Apr 3, 2002, 11:35am
Originally object paths were stored per world. However, trial worlds came
out and thus many worlds same the shared path (most often the AlphaWorld
object path).

I think a better idea is to make a one-way hash of the object path and store
the folder name as that. Perhaps using md5 or something similar.
- Ima

[View Quote]

ima genius

Apr 3, 2002, 11:46am
While it does sound like a good idea, it won't help as much as you
think. In the most recent case, the object passwords were not obtained by
zip cracking, but by decrypting the AW protocol and observing the password
as it was sent to the client.

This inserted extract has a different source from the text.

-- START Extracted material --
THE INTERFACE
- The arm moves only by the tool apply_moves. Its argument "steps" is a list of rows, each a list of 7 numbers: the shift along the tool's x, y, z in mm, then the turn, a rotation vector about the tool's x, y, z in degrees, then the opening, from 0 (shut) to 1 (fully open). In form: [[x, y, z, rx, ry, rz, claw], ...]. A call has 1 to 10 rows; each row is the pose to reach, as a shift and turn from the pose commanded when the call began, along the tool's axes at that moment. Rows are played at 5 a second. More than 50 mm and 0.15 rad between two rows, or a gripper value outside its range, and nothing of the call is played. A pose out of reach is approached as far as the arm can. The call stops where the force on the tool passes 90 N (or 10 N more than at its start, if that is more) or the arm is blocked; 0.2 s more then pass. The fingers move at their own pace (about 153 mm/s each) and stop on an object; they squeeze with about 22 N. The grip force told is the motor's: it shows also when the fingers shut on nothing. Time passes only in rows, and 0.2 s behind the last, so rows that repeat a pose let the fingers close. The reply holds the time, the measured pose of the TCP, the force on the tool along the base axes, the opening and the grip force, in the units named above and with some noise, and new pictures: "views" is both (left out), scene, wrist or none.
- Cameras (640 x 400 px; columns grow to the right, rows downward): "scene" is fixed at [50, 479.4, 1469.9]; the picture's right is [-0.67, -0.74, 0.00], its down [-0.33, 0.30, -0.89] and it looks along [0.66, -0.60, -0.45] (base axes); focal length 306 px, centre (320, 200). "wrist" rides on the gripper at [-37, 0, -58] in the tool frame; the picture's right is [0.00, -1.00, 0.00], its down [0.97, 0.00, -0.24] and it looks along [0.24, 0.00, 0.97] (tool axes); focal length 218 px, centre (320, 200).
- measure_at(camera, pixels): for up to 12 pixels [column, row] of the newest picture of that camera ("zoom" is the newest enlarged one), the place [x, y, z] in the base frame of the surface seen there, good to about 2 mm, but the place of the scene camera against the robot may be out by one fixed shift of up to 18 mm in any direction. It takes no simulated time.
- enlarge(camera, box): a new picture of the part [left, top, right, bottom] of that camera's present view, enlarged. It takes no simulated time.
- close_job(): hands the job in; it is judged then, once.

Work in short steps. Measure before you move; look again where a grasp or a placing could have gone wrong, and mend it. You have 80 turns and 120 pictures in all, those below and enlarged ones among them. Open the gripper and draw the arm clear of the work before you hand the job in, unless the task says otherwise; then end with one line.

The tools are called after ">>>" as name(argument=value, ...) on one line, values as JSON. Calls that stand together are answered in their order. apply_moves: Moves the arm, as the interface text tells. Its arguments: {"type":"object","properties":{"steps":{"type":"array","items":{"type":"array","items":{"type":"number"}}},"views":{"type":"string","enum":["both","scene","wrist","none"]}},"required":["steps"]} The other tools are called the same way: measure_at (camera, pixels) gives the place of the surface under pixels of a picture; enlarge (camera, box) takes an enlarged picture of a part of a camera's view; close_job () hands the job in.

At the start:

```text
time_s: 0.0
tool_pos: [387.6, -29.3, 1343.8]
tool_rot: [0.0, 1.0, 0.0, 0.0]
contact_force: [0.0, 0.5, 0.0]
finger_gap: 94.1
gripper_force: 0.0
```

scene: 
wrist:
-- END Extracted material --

So, it would not help at all to solve that (a
hacker could just get the PGP key.) AW's encryption algorithm should be
improved to something much stronger.
However, this will not make it truly hack-proof. The difference between
AW and other systems requiring encryption is that you are trying to prevent
the user from knowing what the computer is doing... AW will still decrypt
the files on your computer. The idea with secure websites is that others
will not be able to take the encrypted data while it is traveling between
others' computers and decrypt it. With AW, your computer decrypts it but
the user cannot find out how.
In your example, you mention that the browser would store the key
internally. However, what is to prevent someone from viewing it in memory?
- Ima

[View Quote]

robbie

Apr 3, 2002, 1:34pm
I'm glad someone else knows whats going on, thanks Ima :)

-Robbie

[View Quote]

strike rapier

Apr 3, 2002, 5:47pm
Putting it simply, if someone knows the protocal uve got a problem.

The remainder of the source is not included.